Eating W’s? How Cowboys DT Antwaun Woods developed from fringe NFL player to starter getting best of Jameis Winston

Eating W’s? How Cowboys DT Antwaun Woods developed from fringe NFL player to starter getting best of Jameis Winston

FRISCO, Texas – Antwaun Woods says the words rang in his ears anew every morning until training camp.

“There’s no reason why you shouldn’t be on an NFL team right now,” defensive coordinator Rod Marinelli had explained in May. “Don’t eat yourself out of the NFL.”
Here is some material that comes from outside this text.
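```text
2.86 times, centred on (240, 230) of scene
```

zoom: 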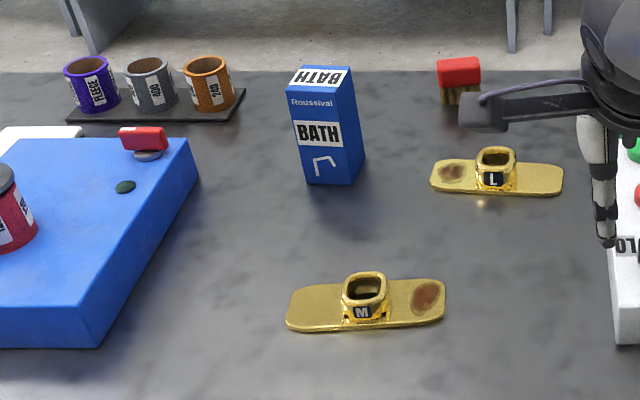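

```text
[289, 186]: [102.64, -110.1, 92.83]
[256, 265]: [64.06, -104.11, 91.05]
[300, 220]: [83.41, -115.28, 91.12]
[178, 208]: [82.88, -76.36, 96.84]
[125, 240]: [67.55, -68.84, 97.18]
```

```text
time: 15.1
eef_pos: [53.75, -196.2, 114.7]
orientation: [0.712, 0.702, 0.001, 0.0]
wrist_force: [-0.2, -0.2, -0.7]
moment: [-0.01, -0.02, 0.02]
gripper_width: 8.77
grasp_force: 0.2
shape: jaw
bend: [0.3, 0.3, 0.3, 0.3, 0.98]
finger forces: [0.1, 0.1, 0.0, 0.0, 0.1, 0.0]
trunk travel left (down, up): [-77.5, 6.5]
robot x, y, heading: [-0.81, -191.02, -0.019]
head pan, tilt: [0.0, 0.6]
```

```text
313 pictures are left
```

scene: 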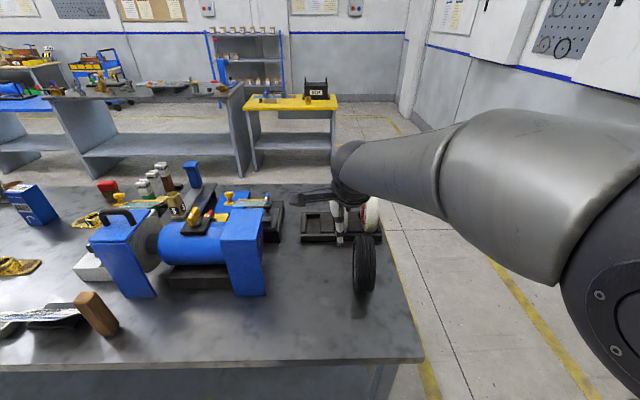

Woods took the message to heart.

“Not embarrassed, because I don’t have sensitive feelings,” the Cowboys starting defensive tackle told USA TODAY Sports. “But I was like, ‘I can’t let that be the reason I’m not successful.’

“Hell no.”

So Woods stopped drinking and eating late. He repeatedly ran 100-meter sprints. He lost the roughly 30 pounds Marinelli requested he shed. He did so in the same way he’d attacked each step of his journey from the gang violence of his Los Angeles neighborhood to the charter school where he became an a high school All-American, to USC and then to the Titans’ practice squad, and ultimately the Cowboys' first-team defense.

He vowed to adapt.

“You can give him $2 and throw him in the middle of Nebraska,” Chris Rizzo, Woods’ high school defensive coordinator, told USA TODAY Sports. “I guarantee you he’d be home in two days and be just fine.”

Rizzo would know. He was tasked with molding the talented freshman he poached from JV practices during hell week, only to wonder why Woods, who describes himself as a knucklehead at the time, was hesitant to trust his coaches. Soon Rizzo learned of Woods’ hour-long commutes to school on L.A. metro buses from Baldwin Village, where he says he grew up street-fighting and affiliated with gangs. “One of the bad kids,” Woods said, until a close call with law enforcement left him determined to seek a different life.

He channeled that aggression into excelling as a four-year starter on Taft High School’s offensive and defensive lines. As a nose tackle, he regularly staved off doubles teams. At times, opponents sent their center and two guards his way without luck, says Matt Kerstetter, Taft’s former head coach.

But the teenager who won chess trophies at the park and disrupted team meetings yelling out defensive backs’ coverages before they could answer was academically disinterested. He arrived at his last semester of high school eight credits short of eligibility to be eligible for USC.

Woods piled two night classes atop six courses at Taft that spring, emerging with seven A’s and one B. Four years later, he earned his family’s first college degree. His dad, whom friends and family call Big Phil, said Woods’ bachelor’s in sociology meant “everything.”

“I was a success at something,” Woods' father said. “He’ll never have to fall victim to doing other things in life that can get you caught up. My son will never have to worry about what type of job he’s qualified for.”

But Woods still wondered: Could he prove he was qualified to be an NFL starter?

A futile draft in 2016 didn’t deliver the answer Woods sought. Despite starting four years and earning All-Pac-12 First-Team honors, he wasn’t selected. Woods signed with the Titans but said he didn’t fit well in their 3-4 scheme. He played just 17 snaps in one game through two seasons.

Even that lone appearance was fueled in part, his agent told him, by the Cowboys trying to claim him off Tennessee’s practice squad ahead of a 2016 playoff run. Marinelli says he had Woods on his radar for years thanks to Orgeron.

When the Titans cut Woods in May, Marinelli called.

By Aug. 4 at training camp, Woods was making waves.

He exploded so quickly off the line in a one-on-one drill against Pro Bowl center Travis Frederick that both tumbled to the ground. Frederick regained his footing and hovered over Woods with a retort. Woods retaliated with punches. Teammates rushed in to the fray.